An architect designed a single family residence that several years after it was constructed suffered a fire that originated in the chimney and flue and spread to the roof. After the homeowner’s insurance company paid for the damages and to rebuild the house it notified the architect that it was seeking $350,000 from the designers and contractors of this house alleging that design and construction defects in the chimney caused the fire.
An architect was retained to design a new performing arts center. In order to cut costs, the city took over construction administration. Some of the finish work in the auditorium included installation of veneer core modesty panels for the front row of the balcony. After completion of the project, one of these modesty panels fell upon a patron sitting in the main level as a result of a child kicking on the panel during the event. Suit was brought against the city and the city filed a third party complaint against the architect.
An architect was retained to design a 104-room hotel. After the project was completed and opened for occupancy, the hotel owner began receiving complaints about excessive noise between rooms, in addition to excessive noise between floors. The hotel has now brought suit against the architect alleging that their design failed to incorporate appropriate sound attenuation design. The cost of remediating the problem is estimated at $500,000. In addition, the hotel is making a claim for loss of revenues, due to the unavailability of various rooms during the remediation process.
An architect that specialized in church design was retained to design a new church. The church told the architect they were on a limited budget. The insured completed their design and included a preliminary cost estimate of $4 million for construction. The church hired a contractor specializing in building churches. Approximately half way through construction, the insured terminated their services due to nonpayment of their fees by the church. The project was ultimately completed at a cost of $6 million. Suit has been brought against the architect alleging failure to develop a design within budget.
Choice of Materials
An architect was retained to design a single family home in an upscale neighborhood. During the pre-design process, the architect discussed the various types of exterior cladding that could be used for the house; namely, brick, wood and stucco. The architect discussed the pros and cons of each material, including the initial cost, maintenance, durability and appropriateness for the particular climate. Based on this discussion, the clients chose the stucco exterior. Approximately two years after the project was completed, the owners noticed leakage occurring in various parts of the home. An investigation revealed that the stucco was not effective in preventing water intrusion. The owners brought suit against the architect, alleging that the architect failed to warn them that stucco was not an appropriate choice of building materials in this particular area of the country.

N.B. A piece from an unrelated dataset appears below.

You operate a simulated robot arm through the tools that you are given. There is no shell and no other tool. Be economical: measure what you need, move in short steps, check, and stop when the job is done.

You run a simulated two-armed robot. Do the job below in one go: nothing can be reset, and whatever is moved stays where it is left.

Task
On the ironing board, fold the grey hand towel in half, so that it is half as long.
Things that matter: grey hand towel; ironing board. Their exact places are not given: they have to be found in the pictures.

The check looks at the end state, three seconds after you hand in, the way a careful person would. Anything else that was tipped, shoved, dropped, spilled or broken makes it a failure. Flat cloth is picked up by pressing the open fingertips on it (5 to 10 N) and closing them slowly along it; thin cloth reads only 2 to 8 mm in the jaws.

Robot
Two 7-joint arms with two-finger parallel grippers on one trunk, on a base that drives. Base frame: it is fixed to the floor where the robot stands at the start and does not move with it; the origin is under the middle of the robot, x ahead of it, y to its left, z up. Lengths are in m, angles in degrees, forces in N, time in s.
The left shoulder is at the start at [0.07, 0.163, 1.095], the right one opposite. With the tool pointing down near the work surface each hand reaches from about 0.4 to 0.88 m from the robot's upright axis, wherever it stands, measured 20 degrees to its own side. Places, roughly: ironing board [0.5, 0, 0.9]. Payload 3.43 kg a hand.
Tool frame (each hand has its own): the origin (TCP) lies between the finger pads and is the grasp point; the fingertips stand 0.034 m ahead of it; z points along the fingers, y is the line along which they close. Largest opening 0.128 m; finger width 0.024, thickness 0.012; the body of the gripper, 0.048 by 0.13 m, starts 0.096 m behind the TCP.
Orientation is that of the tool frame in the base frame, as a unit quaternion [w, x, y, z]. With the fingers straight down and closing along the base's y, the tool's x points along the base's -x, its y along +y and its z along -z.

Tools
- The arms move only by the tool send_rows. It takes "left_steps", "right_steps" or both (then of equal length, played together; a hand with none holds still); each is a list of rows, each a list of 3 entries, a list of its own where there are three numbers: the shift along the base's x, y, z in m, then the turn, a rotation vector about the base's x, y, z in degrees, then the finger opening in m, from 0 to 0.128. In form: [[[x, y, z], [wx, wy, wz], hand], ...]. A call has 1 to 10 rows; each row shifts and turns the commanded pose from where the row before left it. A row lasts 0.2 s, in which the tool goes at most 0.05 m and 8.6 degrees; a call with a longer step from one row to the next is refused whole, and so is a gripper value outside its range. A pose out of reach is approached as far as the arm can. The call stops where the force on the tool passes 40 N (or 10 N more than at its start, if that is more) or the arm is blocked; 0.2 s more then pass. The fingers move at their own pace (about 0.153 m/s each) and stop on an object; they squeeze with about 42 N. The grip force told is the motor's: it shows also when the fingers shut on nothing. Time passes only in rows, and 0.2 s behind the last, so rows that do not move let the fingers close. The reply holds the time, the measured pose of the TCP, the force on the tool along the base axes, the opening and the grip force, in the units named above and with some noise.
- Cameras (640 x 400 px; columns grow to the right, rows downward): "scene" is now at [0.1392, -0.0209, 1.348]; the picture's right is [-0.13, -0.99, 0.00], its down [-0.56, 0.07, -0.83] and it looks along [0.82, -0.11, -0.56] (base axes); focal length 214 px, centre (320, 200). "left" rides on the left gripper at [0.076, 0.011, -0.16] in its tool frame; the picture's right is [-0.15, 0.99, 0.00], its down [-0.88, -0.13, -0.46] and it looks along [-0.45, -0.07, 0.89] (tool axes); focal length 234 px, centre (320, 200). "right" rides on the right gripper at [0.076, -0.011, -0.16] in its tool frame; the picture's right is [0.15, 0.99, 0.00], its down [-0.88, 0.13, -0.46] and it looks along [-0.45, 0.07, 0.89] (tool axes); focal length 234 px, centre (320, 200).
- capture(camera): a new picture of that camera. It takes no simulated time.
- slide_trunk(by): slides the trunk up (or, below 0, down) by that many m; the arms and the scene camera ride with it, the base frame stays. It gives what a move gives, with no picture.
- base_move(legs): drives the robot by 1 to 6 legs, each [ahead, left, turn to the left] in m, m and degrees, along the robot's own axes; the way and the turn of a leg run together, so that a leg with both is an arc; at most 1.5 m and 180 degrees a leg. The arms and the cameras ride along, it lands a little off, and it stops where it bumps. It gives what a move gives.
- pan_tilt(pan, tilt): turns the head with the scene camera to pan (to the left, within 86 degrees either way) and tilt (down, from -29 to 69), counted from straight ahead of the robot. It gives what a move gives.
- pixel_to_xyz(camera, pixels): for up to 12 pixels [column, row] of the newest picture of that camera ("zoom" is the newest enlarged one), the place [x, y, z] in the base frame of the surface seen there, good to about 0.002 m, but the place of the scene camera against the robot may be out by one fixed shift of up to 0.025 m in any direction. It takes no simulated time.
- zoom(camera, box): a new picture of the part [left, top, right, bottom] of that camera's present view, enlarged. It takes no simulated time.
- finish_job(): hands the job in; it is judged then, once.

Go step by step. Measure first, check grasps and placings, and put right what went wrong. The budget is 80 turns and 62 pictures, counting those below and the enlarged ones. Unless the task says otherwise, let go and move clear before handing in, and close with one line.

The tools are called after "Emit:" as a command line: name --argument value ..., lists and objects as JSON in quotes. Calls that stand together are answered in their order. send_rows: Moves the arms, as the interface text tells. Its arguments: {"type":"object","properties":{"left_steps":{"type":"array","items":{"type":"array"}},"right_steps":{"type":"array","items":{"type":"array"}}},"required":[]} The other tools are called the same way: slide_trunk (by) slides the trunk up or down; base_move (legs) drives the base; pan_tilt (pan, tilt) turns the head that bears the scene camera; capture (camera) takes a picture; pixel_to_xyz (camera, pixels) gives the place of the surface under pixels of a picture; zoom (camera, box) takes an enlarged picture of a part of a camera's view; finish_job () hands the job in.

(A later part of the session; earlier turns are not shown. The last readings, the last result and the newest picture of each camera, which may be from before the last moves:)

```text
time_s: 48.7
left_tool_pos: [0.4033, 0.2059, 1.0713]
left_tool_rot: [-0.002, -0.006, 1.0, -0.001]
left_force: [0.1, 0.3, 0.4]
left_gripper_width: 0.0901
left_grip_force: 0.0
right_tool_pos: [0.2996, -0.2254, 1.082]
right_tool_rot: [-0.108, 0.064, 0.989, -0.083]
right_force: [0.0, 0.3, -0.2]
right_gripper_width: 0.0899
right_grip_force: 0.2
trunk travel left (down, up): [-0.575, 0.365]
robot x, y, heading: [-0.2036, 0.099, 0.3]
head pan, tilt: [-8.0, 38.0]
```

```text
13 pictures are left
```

An architect was hired to design a new condo project. During the course of construction, the general contractor claimed that he had to make various changes to the construction due to changes in the building department requirements and interpretations. The fire separation assemblies that were originally identified were found to be out of date. The sizes of the framing members that were identified in the assemblies were no longer available on the market. Consequently, the architect was required to provide detailing that added gypsum board to the assemblies to satisfy the building department’s requirements and interpretations. The change order requested by the contractor was in excess of $250,000.